Another method, should you not have the desire, funds and/or space to acquire the necessary equipment, is to find a quality service provider you can sublet the services to that you trust will always provide optimum service and quality. After all, when you sublet a service to another company, you and your company carry the burden of liability for the work performed. A prime example is subletting suspension alignments to a local service provider. I elected to do this at my shops as a means of independently inspecting our work rather than self-examining it. It was convenient, as we had several quality providers within a few blocks, and our primary provider knew our expectations and didn’t want to lose our business. We made a mark-up on their services and charged for transporting the vehicle to and from their location.

Seeking Help

So how do you afford the added costs in an environment of third-party interference and cost containment? You need to seek assistance from the outside from organizations that were built around you and others who find themselves facing the same issues. Please know my intentions are not to insult or offend. It just is what it is, and the sooner repairers understand this, the sooner they can evolve.

First, more and more repairers are seeking industry consulting to help them address shrinking profitability and increased competition. Many insurers have become collision repairers’ most significant and savvy competitors due to their vested interest and concerted efforts to steer consumers to participating DRP/partner repairers and away from non-participants. Many DRP participants don’t like steering because they too are being steered against by insurers whose programs they don’t participate in. The steering situation has gotten worse over time and, due to the financial rewards, there’s no end in sight. Efforts to legislate steering have not helped to any significant degree, so we can’t merely wait for a white knight in shining armor to ride in and save the day. The “body man with a body shop” of days gone by (such as my former shop) needs to become the knowledgeable businessperson with a collision repair center!

The number of consultants is increasing as more shop owners and managers are displaced by consolidation and/or MSO buyouts and resulting shop closures and finding new careers as consultants. Many offer their versions of process-driven production, key performance indicators and other business analytics and advanced techniques, all of which are important to the businesspeople who have evolved to understand and appreciate such concepts. However, such teachings are generally far over the heads of the average body shop owner/manager who doesn’t know their hourly cost of operation, let alone the basic laws and regulations that govern their business. In fact, most shop owners/managers would admit that they’ve learned how to operate their business from insurance claims people or from the shop’s previous owner!
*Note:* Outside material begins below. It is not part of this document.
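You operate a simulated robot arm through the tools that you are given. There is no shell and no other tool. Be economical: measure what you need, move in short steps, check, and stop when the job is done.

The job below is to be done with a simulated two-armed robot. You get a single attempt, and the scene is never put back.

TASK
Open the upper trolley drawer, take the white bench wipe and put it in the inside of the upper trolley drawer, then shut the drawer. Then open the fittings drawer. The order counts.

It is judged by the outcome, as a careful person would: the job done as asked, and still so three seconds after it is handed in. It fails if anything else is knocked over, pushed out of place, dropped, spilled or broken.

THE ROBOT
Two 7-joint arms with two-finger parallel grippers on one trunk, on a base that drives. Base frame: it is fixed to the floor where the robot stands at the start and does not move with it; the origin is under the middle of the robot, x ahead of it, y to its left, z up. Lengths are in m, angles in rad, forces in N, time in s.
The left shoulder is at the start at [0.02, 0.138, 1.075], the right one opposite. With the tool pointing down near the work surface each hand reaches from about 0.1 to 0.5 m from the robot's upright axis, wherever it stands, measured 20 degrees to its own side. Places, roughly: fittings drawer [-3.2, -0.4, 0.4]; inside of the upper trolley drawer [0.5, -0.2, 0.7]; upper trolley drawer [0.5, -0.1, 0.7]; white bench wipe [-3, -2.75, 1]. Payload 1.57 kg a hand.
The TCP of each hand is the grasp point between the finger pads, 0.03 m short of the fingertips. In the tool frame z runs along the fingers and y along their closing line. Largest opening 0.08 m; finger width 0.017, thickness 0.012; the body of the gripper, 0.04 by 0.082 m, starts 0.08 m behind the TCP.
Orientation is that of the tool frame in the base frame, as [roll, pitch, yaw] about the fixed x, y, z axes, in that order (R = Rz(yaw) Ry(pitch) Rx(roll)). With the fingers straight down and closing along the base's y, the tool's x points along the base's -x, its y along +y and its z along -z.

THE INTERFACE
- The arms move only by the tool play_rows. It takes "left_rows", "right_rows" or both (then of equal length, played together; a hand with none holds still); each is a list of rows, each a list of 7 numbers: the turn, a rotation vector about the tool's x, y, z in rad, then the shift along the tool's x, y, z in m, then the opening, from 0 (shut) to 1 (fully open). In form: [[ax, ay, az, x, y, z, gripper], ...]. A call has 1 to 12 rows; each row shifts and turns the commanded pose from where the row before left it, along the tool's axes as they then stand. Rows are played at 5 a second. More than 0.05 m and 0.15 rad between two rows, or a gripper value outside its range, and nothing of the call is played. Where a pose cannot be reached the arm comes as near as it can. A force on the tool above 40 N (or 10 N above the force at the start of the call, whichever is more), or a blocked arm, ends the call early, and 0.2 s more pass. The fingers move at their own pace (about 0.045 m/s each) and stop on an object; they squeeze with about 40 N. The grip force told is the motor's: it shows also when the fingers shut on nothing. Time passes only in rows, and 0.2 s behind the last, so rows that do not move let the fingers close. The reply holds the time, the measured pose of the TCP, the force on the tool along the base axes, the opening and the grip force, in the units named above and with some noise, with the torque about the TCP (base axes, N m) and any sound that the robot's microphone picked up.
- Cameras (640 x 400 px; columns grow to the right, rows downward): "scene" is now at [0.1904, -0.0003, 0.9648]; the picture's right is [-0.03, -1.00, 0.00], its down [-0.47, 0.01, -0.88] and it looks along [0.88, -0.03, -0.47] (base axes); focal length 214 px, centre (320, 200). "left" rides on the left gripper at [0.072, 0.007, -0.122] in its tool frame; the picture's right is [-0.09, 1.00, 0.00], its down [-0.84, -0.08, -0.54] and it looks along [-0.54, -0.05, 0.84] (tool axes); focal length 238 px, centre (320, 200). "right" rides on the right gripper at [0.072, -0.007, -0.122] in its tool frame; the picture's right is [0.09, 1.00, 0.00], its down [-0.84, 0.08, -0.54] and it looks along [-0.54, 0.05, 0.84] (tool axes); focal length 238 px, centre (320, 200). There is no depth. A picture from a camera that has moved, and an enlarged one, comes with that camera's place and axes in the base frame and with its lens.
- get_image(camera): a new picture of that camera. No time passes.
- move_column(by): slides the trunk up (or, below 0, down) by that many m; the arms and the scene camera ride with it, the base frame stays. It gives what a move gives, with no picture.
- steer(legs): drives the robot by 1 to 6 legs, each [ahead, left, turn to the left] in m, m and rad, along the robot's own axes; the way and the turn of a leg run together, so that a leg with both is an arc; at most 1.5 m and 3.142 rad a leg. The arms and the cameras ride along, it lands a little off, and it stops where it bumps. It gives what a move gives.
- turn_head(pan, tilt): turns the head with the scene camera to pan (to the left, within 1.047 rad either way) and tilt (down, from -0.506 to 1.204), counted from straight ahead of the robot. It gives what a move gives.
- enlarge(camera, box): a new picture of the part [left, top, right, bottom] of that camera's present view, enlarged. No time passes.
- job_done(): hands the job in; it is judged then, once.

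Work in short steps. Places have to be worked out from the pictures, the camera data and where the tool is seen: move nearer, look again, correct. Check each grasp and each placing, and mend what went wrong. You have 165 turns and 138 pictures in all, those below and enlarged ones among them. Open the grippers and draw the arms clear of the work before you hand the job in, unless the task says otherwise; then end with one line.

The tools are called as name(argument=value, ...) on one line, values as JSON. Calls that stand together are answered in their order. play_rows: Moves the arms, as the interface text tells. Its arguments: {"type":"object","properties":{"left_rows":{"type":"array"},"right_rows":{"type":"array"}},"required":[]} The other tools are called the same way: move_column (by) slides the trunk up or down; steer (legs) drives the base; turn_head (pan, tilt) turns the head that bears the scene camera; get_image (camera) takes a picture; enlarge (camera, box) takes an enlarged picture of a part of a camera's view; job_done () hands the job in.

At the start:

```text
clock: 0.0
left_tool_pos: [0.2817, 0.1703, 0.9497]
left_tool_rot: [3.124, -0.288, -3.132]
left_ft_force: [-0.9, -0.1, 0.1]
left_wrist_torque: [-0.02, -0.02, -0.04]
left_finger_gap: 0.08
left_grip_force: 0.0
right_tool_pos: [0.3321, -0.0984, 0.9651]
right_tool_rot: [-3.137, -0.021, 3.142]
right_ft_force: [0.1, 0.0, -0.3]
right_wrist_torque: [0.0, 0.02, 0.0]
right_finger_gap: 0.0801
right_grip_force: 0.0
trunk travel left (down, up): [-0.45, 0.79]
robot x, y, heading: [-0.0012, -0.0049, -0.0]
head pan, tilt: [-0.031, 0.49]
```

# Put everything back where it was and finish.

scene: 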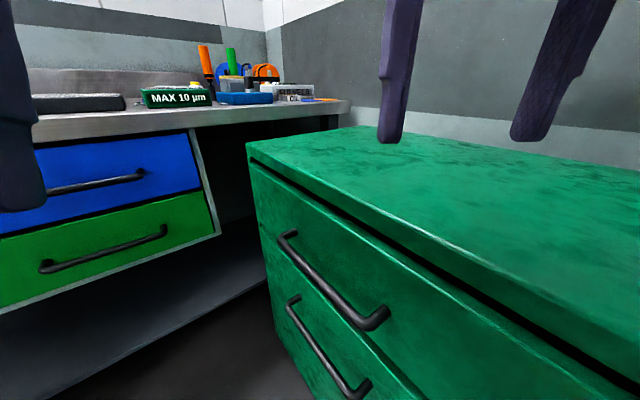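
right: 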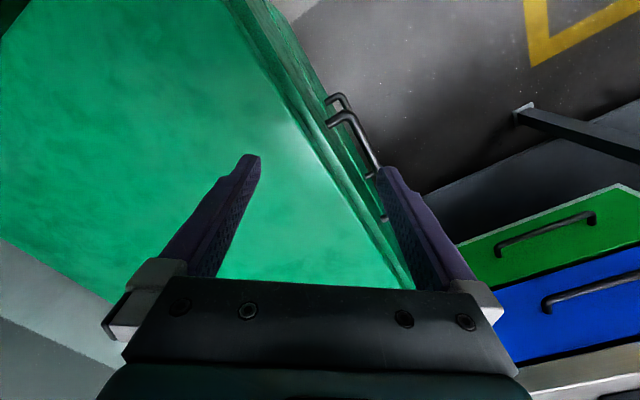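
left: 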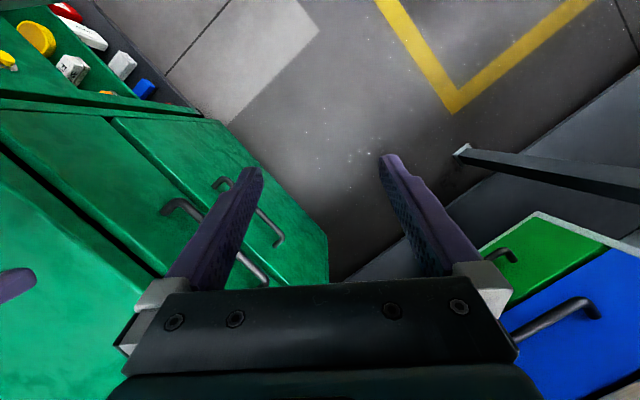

I know because I was both of them, and I have had many shop owners admit that fact too.

Market Analysis

When asked, I encourage repairers to analyze their market to determine the best opportunities to increase their sales. One is to obtain certifications for the highest number of registrations in their market, which would likely be GM, Ford, Chrysler/Dodge/Jeep/Ram, Honda, Toyota and Nissan. While it depends on their specific market and average household income, it’s likely these will be the majority of registered late-model vehicles with full-coverage insurance that would be repairable not likely to total. These can be broken down to determine which manufacturers require the same equipment needed to meet the OEM mandates and recommendations, which would enable a repairer to make the smallest investment possible in equipment with the greatest return on investment.

Of course, you can’t make those kinds of investments without a plan to earn enough to make them worthwhile. As such, repairers need to step out of that box and see their business through another lens. This again is where a proven industry consultant is invaluable to a repairer who seeks another way to conduct business and earn a fair and reasonable return on their investment and break free of “the ties that bind.”

A good consultant shouldn’t cost you…they should enable you to make improvements that will enhance your long-term profitability through improving your operations, marketing, salesmanship, employee management and branding.

The bottom line is, “When the going gets tough, the tough get going!” Repairers need to make a decision as to where they wish to be in the years to come and take the necessary steps today to get there tomorrow.